___ DATA PROVIDED ___
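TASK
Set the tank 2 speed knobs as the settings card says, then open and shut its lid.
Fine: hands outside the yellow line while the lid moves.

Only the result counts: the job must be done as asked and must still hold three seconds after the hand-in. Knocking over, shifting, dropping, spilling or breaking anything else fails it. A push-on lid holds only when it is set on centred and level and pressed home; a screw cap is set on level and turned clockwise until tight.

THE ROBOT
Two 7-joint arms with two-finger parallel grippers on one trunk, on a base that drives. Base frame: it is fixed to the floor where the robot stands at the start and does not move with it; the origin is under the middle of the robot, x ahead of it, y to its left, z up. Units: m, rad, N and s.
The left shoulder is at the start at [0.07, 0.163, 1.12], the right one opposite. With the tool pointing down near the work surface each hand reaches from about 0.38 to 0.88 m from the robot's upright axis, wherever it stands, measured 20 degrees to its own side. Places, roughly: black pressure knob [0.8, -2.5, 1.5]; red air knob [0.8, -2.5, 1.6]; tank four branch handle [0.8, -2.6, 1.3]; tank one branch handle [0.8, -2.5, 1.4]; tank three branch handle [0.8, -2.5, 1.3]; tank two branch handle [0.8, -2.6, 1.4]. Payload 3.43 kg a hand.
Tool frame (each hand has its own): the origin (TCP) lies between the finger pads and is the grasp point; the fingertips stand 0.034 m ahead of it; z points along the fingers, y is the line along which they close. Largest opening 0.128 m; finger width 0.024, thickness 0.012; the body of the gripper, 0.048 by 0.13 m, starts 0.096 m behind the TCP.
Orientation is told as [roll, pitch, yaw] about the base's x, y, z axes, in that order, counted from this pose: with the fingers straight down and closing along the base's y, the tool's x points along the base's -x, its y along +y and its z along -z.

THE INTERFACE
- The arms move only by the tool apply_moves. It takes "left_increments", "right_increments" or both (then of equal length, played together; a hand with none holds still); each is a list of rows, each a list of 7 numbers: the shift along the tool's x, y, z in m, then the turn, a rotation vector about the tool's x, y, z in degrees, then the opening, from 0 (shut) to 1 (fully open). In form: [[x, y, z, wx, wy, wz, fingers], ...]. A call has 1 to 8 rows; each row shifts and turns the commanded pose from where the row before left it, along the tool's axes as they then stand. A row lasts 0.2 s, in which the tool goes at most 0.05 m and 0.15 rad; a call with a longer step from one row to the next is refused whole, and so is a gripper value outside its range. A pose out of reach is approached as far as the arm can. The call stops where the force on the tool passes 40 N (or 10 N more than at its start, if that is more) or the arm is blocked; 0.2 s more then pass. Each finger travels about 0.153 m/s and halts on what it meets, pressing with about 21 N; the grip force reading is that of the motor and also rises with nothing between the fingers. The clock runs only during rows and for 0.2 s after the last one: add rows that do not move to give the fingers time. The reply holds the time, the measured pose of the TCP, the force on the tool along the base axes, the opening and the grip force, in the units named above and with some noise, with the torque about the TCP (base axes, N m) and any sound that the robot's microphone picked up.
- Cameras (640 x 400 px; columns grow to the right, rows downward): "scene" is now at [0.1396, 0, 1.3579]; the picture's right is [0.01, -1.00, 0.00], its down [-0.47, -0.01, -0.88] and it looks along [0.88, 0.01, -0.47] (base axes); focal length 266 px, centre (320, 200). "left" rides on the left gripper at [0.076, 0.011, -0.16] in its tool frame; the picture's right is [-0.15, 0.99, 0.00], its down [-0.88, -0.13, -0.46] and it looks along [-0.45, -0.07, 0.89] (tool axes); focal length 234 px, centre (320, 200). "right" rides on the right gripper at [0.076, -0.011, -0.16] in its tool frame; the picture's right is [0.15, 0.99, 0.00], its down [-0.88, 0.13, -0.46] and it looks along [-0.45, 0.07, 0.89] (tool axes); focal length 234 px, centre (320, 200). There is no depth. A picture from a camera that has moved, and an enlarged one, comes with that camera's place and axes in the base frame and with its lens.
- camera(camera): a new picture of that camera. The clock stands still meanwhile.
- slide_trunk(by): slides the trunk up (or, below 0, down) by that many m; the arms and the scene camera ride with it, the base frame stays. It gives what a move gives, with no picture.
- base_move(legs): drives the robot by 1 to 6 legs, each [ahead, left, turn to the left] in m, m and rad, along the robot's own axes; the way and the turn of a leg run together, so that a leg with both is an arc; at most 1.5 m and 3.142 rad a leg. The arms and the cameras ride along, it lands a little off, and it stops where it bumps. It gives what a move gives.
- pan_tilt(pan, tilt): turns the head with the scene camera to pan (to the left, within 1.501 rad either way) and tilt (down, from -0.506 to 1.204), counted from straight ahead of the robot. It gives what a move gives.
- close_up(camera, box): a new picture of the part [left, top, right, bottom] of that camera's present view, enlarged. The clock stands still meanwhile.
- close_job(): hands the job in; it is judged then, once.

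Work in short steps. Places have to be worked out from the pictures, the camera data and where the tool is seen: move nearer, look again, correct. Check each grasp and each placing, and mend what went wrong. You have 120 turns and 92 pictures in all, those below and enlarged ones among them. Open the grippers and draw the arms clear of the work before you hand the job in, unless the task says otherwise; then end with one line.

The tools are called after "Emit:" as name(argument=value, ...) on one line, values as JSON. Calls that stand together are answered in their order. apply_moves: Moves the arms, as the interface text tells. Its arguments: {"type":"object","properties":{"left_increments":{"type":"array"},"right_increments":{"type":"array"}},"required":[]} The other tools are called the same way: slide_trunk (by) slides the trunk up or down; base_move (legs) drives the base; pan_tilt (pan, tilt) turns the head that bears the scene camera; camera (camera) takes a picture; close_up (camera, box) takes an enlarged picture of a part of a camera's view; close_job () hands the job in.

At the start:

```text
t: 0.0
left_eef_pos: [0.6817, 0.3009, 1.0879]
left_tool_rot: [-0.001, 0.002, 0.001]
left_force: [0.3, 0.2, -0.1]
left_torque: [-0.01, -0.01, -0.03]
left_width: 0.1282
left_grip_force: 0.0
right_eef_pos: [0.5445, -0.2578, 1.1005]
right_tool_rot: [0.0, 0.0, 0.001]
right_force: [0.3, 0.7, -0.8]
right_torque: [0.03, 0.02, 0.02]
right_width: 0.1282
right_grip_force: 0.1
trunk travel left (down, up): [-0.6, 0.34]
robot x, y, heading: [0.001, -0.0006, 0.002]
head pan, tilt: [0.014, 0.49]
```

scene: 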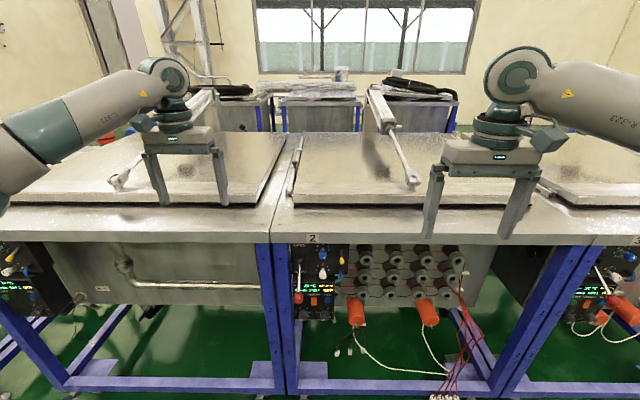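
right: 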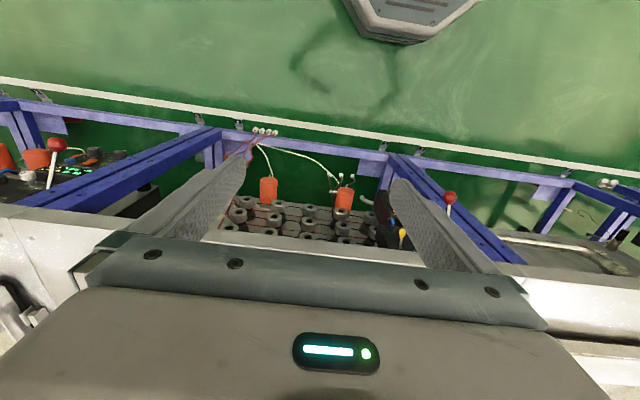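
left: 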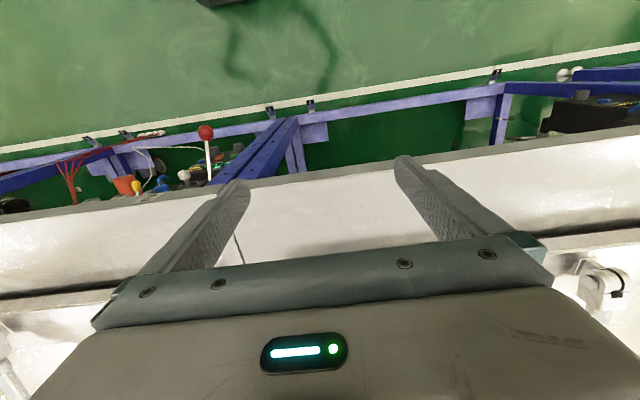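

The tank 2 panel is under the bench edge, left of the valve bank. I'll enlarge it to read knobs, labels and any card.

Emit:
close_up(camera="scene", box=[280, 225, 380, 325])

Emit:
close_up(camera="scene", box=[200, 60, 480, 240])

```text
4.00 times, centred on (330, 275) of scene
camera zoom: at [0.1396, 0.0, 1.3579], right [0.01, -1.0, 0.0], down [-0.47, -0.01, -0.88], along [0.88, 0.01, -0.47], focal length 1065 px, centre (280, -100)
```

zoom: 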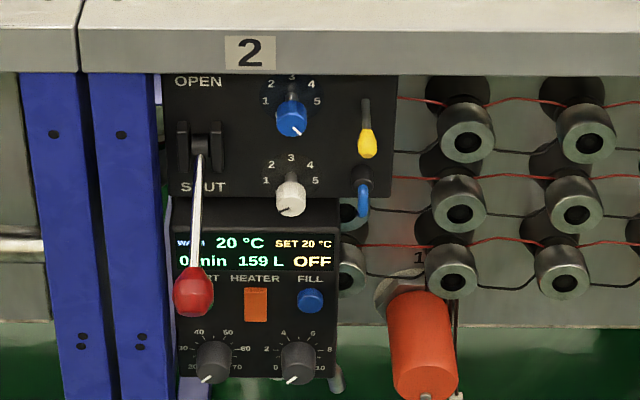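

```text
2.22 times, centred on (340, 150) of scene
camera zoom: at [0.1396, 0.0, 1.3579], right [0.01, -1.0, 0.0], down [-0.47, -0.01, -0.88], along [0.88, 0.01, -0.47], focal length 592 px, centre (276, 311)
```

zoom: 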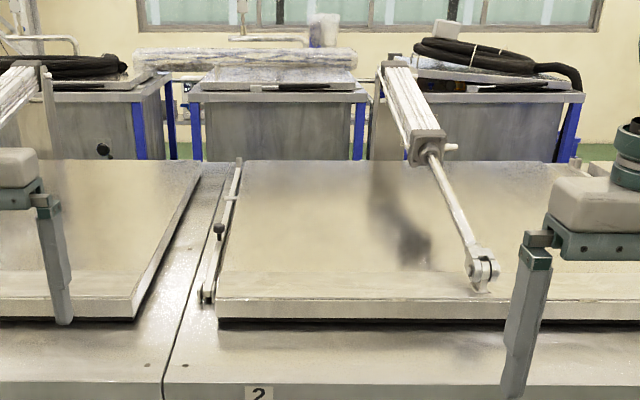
___
▸ TASK TO COMPLETE: Leave out the pictures and reproduce the rest of the listing exactly. Give them as a JSON list of strings, one for each line, with blank lines left out.

▸ ANSWER FOR THIS EXERCISE:
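[
  "TASK",
  "Set the tank 2 speed knobs as the settings card says, then open and shut its lid.",
  "Fine: hands outside the yellow line while the lid moves.",
  "Only the result counts: the job must be done as asked and must still hold three seconds after the hand-in. Knocking over, shifting, dropping, spilling or breaking anything else fails it. A push-on lid holds only when it is set on centred and level and pressed home; a screw cap is set on level and turned clockwise until tight.",
  "THE ROBOT",
  "Two 7-joint arms with two-finger parallel grippers on one trunk, on a base that drives. Base frame: it is fixed to the floor where the robot stands at the start and does not move with it; the origin is under the middle of the robot, x ahead of it, y to its left, z up. Units: m, rad, N and s.",
  "The left shoulder is at the start at [0.07, 0.163, 1.12], the right one opposite. With the tool pointing down near the work surface each hand reaches from about 0.38 to 0.88 m from the robot's upright axis, wherever it stands, measured 20 degrees to its own side. Places, roughly: black pressure knob [0.8, -2.5, 1.5]; red air knob [0.8, -2.5, 1.6]; tank four branch handle [0.8, -2.6, 1.3]; tank one branch handle [0.8, -2.5, 1.4]; tank three branch handle [0.8, -2.5, 1.3]; tank two branch handle [0.8, -2.6, 1.4]. Payload 3.43 kg a hand.",
  "Tool frame (each hand has its own): the origin (TCP) lies between the finger pads and is the grasp point; the fingertips stand 0.034 m ahead of it; z points along the fingers, y is the line along which they close. Largest opening 0.128 m; finger width 0.024, thickness 0.012; the body of the gripper, 0.048 by 0.13 m, starts 0.096 m behind the TCP.",
  "Orientation is told as [roll, pitch, yaw] about the base's x, y, z axes, in that order, counted from this pose: with the fingers straight down and closing along the base's y, the tool's x points along the base's -x, its y along +y and its z along -z.",
  "THE INTERFACE",
  "- The arms move only by the tool apply_moves. It takes \"left_increments\", \"right_increments\" or both (then of equal length, played together; a hand with none holds still); each is a list of rows, each a list of 7 numbers: the shift along the tool's x, y, z in m, then the turn, a rotation vector about the tool's x, y, z in degrees, then the opening, from 0 (shut) to 1 (fully open). In form: [[x, y, z, wx, wy, wz, fingers], ...]. A call has 1 to 8 rows; each row shifts and turns the commanded pose from where the row before left it, along the tool's axes as they then stand. A row lasts 0.2 s, in which the tool goes at most 0.05 m and 0.15 rad; a call with a longer step from one row to the next is refused whole, and so is a gripper value outside its range. A pose out of reach is approached as far as the arm can. The call stops where the force on the tool passes 40 N (or 10 N more than at its start, if that is more) or the arm is blocked; 0.2 s more then pass. Each finger travels about 0.153 m/s and halts on what it meets, pressing with about 21 N; the grip force reading is that of the motor and also rises with nothing between the fingers. The clock runs only during rows and for 0.2 s after the last one: add rows that do not move to give the fingers time. The reply holds the time, the measured pose of the TCP, the force on the tool along the base axes, the opening and the grip force, in the units named above and with some noise, with the torque about the TCP (base axes, N m) and any sound that the robot's microphone picked up.",
  "- Cameras (640 x 400 px; columns grow to the right, rows downward): \"scene\" is now at [0.1396, 0, 1.3579]; the picture's right is [0.01, -1.00, 0.00], its down [-0.47, -0.01, -0.88] and it looks along [0.88, 0.01, -0.47] (base axes); focal length 266 px, centre (320, 200). \"left\" rides on the left gripper at [0.076, 0.011, -0.16] in its tool frame; the picture's right is [-0.15, 0.99, 0.00], its down [-0.88, -0.13, -0.46] and it looks along [-0.45, -0.07, 0.89] (tool axes); focal length 234 px, centre (320, 200). \"right\" rides on the right gripper at [0.076, -0.011, -0.16] in its tool frame; the picture's right is [0.15, 0.99, 0.00], its down [-0.88, 0.13, -0.46] and it looks along [-0.45, 0.07, 0.89] (tool axes); focal length 234 px, centre (320, 200). There is no depth. A picture from a camera that has moved, and an enlarged one, comes with that camera's place and axes in the base frame and with its lens.",
  "- camera(camera): a new picture of that camera. The clock stands still meanwhile.",
  "- slide_trunk(by): slides the trunk up (or, below 0, down) by that many m; the arms and the scene camera ride with it, the base frame stays. It gives what a move gives, with no picture.",
  "- base_move(legs): drives the robot by 1 to 6 legs, each [ahead, left, turn to the left] in m, m and rad, along the robot's own axes; the way and the turn of a leg run together, so that a leg with both is an arc; at most 1.5 m and 3.142 rad a leg. The arms and the cameras ride along, it lands a little off, and it stops where it bumps. It gives what a move gives.",
  "- pan_tilt(pan, tilt): turns the head with the scene camera to pan (to the left, within 1.501 rad either way) and tilt (down, from -0.506 to 1.204), counted from straight ahead of the robot. It gives what a move gives.",
  "- close_up(camera, box): a new picture of the part [left, top, right, bottom] of that camera's present view, enlarged. The clock stands still meanwhile.",
  "- close_job(): hands the job in; it is judged then, once.",
  "Work in short steps. Places have to be worked out from the pictures, the camera data and where the tool is seen: move nearer, look again, correct. Check each grasp and each placing, and mend what went wrong. You have 120 turns and 92 pictures in all, those below and enlarged ones among them. Open the grippers and draw the arms clear of the work before you hand the job in, unless the task says otherwise; then end with one line.",
  "The tools are called after \"Emit:\" as name(argument=value, ...) on one line, values as JSON. Calls that stand together are answered in their order. apply_moves: Moves the arms, as the interface text tells. Its arguments: {\"type\":\"object\",\"properties\":{\"left_increments\":{\"type\":\"array\"},\"right_increments\":{\"type\":\"array\"}},\"required\":[]} The other tools are called the same way: slide_trunk (by) slides the trunk up or down; base_move (legs) drives the base; pan_tilt (pan, tilt) turns the head that bears the scene camera; camera (camera) takes a picture; close_up (camera, box) takes an enlarged picture of a part of a camera's view; close_job () hands the job in.",
  "At the start:",
  "```text",
  "t: 0.0",
  "left_eef_pos: [0.6817, 0.3009, 1.0879]",
  "left_tool_rot: [-0.001, 0.002, 0.001]",
  "left_force: [0.3, 0.2, -0.1]",
  "left_torque: [-0.01, -0.01, -0.03]",
  "left_width: 0.1282",
  "left_grip_force: 0.0",
  "right_eef_pos: [0.5445, -0.2578, 1.1005]",
  "right_tool_rot: [0.0, 0.0, 0.001]",
  "right_force: [0.3, 0.7, -0.8]",
  "right_torque: [0.03, 0.02, 0.02]",
  "right_width: 0.1282",
  "right_grip_force: 0.1",
  "trunk travel left (down, up): [-0.6, 0.34]",
  "robot x, y, heading: [0.001, -0.0006, 0.002]",
  "head pan, tilt: [0.014, 0.49]",
  "```",
  "scene: ",
  "right: ",
  "left: ",
  "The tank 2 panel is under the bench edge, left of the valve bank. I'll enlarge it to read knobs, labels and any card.",
  "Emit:",
  "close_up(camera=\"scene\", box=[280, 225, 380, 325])",
  "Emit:",
  "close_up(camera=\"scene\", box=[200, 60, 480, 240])",
  "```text",
  "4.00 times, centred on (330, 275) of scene",
  "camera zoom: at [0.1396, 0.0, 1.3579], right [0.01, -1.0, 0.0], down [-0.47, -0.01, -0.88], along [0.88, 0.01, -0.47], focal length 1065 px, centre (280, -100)",
  "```",
  "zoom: ",
  "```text",
  "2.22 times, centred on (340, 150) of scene",
  "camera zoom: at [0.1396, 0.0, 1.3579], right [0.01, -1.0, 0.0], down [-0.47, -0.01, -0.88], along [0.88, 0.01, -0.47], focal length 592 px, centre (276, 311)",
  "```",
  "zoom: "
]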